**STORED DATA**.
>> begin

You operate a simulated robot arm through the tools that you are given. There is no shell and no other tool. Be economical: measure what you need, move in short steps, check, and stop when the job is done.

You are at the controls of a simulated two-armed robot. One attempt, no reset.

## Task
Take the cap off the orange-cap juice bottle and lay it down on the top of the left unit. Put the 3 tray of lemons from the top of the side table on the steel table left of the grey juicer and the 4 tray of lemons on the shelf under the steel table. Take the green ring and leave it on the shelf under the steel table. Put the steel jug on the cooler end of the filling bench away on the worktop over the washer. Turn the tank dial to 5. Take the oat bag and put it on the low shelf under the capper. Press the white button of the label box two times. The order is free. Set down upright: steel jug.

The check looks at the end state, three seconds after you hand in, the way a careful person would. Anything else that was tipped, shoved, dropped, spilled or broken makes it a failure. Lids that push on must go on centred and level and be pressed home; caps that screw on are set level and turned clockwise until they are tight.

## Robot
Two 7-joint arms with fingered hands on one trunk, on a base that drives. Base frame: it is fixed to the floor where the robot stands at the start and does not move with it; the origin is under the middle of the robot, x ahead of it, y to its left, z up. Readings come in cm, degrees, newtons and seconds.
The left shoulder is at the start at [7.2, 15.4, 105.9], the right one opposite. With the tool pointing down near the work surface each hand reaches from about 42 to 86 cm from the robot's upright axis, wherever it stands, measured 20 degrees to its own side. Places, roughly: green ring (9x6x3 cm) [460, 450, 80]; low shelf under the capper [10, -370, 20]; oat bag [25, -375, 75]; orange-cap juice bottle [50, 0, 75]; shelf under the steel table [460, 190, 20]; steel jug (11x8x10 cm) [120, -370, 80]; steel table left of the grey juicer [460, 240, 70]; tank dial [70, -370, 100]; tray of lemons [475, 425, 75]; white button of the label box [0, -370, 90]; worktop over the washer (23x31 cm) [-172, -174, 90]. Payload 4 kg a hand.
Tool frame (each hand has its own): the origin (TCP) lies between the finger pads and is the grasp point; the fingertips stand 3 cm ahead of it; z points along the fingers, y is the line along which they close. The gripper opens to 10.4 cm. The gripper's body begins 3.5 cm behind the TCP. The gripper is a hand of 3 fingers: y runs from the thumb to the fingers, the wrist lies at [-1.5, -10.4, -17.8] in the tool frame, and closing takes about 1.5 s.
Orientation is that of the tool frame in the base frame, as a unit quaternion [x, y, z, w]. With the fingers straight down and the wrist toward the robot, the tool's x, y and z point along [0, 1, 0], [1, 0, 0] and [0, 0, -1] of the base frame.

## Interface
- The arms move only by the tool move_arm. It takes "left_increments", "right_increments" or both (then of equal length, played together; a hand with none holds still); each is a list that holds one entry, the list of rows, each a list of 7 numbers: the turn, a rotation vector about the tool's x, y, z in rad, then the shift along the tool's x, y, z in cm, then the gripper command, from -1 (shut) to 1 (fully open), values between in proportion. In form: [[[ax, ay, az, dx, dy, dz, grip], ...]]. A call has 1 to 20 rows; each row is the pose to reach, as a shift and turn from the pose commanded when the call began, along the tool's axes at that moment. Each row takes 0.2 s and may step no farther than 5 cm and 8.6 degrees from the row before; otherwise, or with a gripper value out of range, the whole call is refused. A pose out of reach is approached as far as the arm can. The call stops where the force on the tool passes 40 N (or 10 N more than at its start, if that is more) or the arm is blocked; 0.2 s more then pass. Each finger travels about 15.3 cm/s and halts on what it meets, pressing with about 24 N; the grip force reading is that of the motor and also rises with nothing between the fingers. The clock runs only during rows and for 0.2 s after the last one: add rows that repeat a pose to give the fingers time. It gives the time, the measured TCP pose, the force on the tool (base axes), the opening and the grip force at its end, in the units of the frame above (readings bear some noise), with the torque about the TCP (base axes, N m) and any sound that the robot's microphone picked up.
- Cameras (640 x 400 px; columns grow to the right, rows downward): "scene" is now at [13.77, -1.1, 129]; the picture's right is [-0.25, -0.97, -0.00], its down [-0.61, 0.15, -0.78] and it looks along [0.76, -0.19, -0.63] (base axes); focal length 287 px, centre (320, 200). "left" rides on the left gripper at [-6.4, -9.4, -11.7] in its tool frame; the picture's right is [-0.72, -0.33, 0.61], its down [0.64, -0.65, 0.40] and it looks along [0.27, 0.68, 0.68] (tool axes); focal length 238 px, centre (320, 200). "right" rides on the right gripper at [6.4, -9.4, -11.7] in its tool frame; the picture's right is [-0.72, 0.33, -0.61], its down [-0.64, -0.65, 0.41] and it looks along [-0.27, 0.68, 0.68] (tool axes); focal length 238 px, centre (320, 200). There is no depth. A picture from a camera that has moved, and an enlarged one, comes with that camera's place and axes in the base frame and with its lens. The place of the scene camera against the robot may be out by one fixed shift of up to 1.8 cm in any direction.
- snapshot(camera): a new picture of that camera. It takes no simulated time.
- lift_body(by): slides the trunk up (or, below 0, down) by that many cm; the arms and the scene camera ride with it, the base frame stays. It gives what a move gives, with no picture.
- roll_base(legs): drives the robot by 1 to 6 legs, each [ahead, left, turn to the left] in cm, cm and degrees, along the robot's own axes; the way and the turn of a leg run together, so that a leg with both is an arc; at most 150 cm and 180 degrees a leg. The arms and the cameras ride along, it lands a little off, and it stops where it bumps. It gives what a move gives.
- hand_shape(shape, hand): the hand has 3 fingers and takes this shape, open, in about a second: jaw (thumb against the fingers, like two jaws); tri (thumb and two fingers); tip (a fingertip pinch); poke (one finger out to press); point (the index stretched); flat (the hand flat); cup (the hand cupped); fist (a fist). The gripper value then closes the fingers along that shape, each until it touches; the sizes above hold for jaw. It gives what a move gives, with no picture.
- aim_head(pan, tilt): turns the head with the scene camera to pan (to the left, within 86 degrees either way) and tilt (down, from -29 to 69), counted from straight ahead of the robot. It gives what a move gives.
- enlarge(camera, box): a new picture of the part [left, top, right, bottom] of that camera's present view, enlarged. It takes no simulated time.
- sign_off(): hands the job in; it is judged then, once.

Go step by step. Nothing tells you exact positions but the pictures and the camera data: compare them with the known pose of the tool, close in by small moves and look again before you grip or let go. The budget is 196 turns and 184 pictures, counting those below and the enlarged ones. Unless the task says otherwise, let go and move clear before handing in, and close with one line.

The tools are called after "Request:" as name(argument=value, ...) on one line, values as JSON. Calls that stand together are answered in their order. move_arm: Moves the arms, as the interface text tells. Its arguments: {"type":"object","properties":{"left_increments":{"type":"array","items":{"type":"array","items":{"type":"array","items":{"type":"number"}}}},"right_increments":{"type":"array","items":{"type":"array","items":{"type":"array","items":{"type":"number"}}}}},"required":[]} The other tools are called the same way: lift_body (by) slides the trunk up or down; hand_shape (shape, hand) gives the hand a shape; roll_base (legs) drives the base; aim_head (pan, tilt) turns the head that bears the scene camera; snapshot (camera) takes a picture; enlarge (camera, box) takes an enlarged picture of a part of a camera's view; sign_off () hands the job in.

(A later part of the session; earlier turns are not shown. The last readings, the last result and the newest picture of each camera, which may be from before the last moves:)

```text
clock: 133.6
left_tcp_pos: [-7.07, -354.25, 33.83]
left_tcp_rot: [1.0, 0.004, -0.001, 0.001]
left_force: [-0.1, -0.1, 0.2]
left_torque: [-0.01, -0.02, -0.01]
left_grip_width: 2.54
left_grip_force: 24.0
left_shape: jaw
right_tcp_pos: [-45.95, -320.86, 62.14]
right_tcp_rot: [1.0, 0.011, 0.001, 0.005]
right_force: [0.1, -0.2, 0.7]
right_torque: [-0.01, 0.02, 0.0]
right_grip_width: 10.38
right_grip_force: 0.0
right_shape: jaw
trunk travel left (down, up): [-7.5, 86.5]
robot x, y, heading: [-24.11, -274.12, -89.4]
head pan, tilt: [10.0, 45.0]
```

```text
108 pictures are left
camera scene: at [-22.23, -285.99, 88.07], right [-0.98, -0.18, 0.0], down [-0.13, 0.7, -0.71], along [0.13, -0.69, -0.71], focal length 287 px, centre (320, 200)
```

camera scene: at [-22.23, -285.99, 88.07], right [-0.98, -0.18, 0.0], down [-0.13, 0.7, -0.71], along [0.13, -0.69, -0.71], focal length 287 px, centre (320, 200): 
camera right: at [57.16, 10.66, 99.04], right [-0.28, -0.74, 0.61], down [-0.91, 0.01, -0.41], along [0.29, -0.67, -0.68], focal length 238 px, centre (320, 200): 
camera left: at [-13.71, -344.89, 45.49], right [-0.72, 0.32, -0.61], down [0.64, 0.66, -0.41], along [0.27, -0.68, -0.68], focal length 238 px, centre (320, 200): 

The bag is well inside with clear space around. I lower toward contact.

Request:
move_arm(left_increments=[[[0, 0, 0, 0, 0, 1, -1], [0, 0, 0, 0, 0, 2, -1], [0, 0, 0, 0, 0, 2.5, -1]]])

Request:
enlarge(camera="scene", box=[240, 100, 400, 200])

>> end

**TASK A**.
Take the article and repeat only what runs from "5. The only" through "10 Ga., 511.".

**ARTICLE**.

>> begin

5. The only remaining ground relied upon in the bill, which has any plausibility to sustain it is, the point made on the newly discovered, evidence. To entitle a party to a new trial on the ground of newly discovered evidence, he must show — 1. That the evidence has cometo his knowledge since the trial. 2. That it is not owing to any want of diligence on his part that it did not come to his knowledge sooner. 3. That it is so material that it would probably produce a different result if the new trial should be granted. 4, That it is not cumulative only — that is, it must relate to facts of which there was no evidence on the trial complained of. The affidavit of the witness himself must be produced or its absence accounted for. And new trial will not be granted if the only object of the evidence is to impeach the character of a witness. Berry vs. The State, 10 Ga., 511.

>> end

**TASK B**.
Repeat word for word the lines from the line with "- snapshot(camera): a" to the line with "- roll_base(legs): drives", both lines included.

**WRITTEN ANSWER A**.
5. The only remaining ground relied upon in the bill, which has any plausibility to sustain it is, the point made on the newly discovered, evidence. To entitle a party to a new trial on the ground of newly discovered evidence, he must show — 1. That the evidence has cometo his knowledge since the trial. 2. That it is not owing to any want of diligence on his part that it did not come to his knowledge sooner. 3. That it is so material that it would probably produce a different result if the new trial should be granted. 4, That it is not cumulative only — that is, it must relate to facts of which there was no evidence on the trial complained of. The affidavit of the witness himself must be produced or its absence accounted for. And new trial will not be granted if the only object of the evidence is to impeach the character of a witness. Berry vs. The State, 10 Ga., 511.

**WRITTEN ANSWER B**.
- snapshot(camera): a new picture of that camera. It takes no simulated time.
- lift_body(by): slides the trunk up (or, below 0, down) by that many cm; the arms and the scene camera ride with it, the base frame stays. It gives what a move gives, with no picture.
- roll_base(legs): drives the robot by 1 to 6 legs, each [ahead, left, turn to the left] in cm, cm and degrees, along the robot's own axes; the way and the turn of a leg run together, so that a leg with both is an arc; at most 150 cm and 180 degrees a leg. The arms and the cameras ride along, it lands a little off, and it stops where it bumps. It gives what a move gives.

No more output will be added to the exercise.